Traditional Security Approaches Aren’t Enough
Many organizations falsely believe they are immune to ransomware and other cyber threats because they haven’t been a target, yet. Plus, traditional intrusion detection and patch management solutions give ports a false sense of security. These approaches do not provide a sufficient layer of protection on their own, as they are unable to effectively be applied to the multiple vendors — and endless consumers — doing business with the port. After all, a port has zero visibility into what cybersecurity methods are being used by local city residents, or even major shipping lines. When you don’t have a true view of all of the components that may potentially host malware, this creates blind spots for detection-based products, ultimately degrading the effectiveness.
Don’t Trust What You Can’t Control
Our hyper-connected way of doing business today makes it increasingly difficult to trust anyone or anything. If you accept the fact that most of networks will eventually get hacked, due to the increased connectedness and complexity of business operations, embracing Zero Trust is a great way to limit the damage.
Zero Trust, which originated out of Forrester Research nearly a decade ago, believes that organizations should not assume that anything inside or outside their network perimeter can be trusted. While it would be ideal for ports and government organization to restrict the exchange of information with parties, computers or networks that they don’t control, it’s would make doing business nearly impossible.
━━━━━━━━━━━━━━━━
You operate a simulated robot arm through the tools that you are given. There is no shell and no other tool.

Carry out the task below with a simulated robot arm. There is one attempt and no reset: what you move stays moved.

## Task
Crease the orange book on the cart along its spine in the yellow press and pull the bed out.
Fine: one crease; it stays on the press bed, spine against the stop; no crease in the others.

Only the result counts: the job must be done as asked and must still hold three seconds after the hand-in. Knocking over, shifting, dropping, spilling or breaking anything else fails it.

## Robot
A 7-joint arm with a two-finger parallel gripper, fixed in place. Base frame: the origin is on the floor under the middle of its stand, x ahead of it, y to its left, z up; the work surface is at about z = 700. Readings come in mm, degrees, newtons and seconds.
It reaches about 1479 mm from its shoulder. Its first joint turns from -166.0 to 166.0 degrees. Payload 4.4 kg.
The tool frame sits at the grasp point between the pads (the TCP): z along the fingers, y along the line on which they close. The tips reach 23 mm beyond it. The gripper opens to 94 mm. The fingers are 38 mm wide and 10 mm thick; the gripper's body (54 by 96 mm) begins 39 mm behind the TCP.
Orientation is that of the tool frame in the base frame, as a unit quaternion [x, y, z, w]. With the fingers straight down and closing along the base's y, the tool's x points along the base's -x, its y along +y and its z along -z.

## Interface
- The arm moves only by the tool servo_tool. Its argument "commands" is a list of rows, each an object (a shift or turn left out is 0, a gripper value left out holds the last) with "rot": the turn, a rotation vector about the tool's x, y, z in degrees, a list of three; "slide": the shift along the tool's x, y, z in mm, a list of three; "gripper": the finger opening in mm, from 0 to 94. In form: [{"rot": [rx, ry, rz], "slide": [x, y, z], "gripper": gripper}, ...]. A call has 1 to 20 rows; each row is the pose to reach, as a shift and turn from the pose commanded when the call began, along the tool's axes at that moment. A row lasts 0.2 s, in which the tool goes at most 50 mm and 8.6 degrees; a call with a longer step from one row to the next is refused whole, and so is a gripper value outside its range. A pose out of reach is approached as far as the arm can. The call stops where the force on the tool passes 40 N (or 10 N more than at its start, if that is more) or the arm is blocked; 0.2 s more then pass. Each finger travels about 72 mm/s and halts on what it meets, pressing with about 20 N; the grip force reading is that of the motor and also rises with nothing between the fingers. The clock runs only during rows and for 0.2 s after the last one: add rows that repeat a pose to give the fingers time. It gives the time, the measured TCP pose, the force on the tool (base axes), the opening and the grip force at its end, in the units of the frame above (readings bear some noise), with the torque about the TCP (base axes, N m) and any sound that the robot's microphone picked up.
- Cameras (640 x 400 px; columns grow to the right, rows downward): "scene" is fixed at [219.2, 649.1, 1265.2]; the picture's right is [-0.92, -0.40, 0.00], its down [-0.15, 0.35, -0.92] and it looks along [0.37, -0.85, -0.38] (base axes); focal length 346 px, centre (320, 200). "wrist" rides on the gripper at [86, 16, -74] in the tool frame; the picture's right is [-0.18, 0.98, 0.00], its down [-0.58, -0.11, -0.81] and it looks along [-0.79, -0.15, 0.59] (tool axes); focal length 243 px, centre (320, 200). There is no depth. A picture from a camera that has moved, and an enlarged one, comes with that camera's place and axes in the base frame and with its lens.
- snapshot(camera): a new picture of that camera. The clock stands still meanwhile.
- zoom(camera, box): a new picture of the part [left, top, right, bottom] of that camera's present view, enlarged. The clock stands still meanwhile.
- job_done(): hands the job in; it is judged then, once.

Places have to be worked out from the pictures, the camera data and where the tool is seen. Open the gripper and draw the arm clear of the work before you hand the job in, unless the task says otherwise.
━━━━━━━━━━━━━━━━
Zero Trust cannot be proactively applied everywhere, including for front-end systems used to power many business exchanges. However, for your most critical information, which you cannot afford to lose and over which you have 100 percent of control, you can add a much-needed layer of protection.
Maybe it is only applicable for a quarter of your business, but you start there — walling off critical systems from any systems that don’t meet those two criteria. Embracing Zero Trust where you can and making sure that critical pieces of your business that have no reason to be visible to the rest of the world are not connected to even the most secure perimeter is a must to keep cyber threats at bay.
The Critical Role of Segmentation
Segmentation is a must-have element to a Zero Trust approach, limiting the risk that comes with access and limiting access to the portions of information you can control. When embarking upon Zero Trust, shifting to a network segmentation philosophy has the quickest impact and the highest payoff, allowing you to protect systems in which security wasn’t traditionally a requirement.
When done right, segmentation shouldn’t impact productivity in order to enhance security. Neither should take a hit. Your systems should be protected without impacting day-to-day operations. Your employees, vendors and consumers should still have secure connectivity and access to desired information wherever and wherever it’s needed. Plus, segmentation should give you the peace of mind that your most critical infrastructure is secure without requiring network configuration changes, significant IT management oversight or dependence on external network infrastructure. Translation – it shouldn’t require heavy lifting or hard work.
Maintaining the integrity of your infrastructure is imperative to the livelihood of your business, your community and our economy. Minimizing the very real and advanced threats to critical systems, as well preventing the downtime of those systems, has to be a top priority. By taking advantage of segmentation, you can trust that you are taking critical steps needed to protect your infrastructure today from the looming threats of tomorrow — and help you stay off the growing list of ports weren’t as well prepared.